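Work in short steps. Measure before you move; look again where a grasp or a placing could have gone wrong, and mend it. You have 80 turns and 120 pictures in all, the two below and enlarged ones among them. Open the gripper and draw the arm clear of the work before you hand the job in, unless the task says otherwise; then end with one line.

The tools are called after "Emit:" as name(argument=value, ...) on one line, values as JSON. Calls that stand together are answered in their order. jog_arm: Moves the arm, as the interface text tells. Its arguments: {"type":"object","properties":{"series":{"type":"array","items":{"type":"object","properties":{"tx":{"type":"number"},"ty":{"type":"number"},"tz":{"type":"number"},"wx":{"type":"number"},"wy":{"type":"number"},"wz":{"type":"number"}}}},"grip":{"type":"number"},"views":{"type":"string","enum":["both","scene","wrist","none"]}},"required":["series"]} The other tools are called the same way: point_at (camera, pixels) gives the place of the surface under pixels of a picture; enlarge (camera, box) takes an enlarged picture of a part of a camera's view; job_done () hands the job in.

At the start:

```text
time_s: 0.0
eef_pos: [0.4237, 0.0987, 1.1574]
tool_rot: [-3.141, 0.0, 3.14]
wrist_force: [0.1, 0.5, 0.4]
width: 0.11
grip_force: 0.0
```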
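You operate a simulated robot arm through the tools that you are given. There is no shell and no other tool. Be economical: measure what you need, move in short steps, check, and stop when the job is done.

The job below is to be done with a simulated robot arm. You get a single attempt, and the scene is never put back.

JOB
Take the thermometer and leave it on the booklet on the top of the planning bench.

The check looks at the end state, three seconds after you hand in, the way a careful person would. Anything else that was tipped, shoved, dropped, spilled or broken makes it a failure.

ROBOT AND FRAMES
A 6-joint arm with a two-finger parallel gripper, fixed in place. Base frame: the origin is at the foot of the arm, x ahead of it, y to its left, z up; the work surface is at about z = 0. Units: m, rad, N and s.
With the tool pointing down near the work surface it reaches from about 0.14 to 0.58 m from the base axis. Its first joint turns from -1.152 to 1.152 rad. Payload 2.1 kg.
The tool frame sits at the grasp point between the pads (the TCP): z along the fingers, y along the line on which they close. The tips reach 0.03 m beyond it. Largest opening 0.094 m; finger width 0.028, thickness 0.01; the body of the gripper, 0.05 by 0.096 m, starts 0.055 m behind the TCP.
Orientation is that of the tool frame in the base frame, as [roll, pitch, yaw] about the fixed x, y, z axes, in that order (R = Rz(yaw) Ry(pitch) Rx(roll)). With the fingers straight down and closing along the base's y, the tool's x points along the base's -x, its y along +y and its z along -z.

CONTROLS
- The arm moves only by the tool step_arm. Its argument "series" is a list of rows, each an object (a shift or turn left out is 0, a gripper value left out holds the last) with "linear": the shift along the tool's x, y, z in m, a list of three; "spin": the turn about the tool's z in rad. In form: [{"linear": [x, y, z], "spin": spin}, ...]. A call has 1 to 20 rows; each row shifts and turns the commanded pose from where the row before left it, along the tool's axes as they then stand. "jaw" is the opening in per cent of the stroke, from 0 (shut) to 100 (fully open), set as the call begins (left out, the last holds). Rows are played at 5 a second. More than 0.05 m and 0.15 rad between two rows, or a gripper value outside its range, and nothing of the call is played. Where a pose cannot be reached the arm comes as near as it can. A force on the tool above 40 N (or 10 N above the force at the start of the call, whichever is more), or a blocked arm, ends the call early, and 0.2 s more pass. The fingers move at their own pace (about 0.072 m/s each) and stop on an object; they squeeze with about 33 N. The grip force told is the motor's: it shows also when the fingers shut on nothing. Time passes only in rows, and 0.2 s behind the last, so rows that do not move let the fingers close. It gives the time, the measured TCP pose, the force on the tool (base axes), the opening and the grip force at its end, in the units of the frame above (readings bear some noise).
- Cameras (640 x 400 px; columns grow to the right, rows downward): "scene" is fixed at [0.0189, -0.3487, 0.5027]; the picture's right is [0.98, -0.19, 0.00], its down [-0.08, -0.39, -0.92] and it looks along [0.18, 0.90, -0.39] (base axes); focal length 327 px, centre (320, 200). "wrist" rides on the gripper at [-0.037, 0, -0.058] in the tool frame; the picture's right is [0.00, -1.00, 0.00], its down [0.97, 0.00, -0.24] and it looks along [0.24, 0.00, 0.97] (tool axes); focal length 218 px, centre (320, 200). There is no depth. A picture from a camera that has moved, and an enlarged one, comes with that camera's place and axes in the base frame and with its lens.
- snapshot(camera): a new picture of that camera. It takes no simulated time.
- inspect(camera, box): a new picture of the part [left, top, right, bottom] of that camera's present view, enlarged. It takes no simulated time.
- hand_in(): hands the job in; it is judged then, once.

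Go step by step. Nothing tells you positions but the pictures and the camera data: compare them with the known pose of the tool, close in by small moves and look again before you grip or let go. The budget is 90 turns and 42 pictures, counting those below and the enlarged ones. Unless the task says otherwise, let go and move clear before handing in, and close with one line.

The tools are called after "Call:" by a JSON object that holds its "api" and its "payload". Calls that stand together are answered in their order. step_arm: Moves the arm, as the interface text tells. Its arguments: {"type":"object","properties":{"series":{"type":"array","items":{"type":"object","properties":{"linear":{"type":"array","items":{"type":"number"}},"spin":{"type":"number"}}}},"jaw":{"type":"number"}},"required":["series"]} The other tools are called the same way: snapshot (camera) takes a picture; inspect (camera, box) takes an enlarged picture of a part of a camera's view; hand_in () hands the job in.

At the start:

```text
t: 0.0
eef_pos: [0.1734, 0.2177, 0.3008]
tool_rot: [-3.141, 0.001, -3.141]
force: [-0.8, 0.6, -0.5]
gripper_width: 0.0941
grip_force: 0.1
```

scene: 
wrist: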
────────────────────
## Written problem:
Write out every line from the entries where "check" appears.

## Task solution:
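You operate a simulated robot arm through the tools that you are given. There is no shell and no other tool. Be economical: measure what you need, move in short steps, check, and stop when the job is done.
The check looks at the end state, three seconds after you hand in, the way a careful person would. Anything else that was tipped, shoved, dropped, spilled or broken makes it a failure.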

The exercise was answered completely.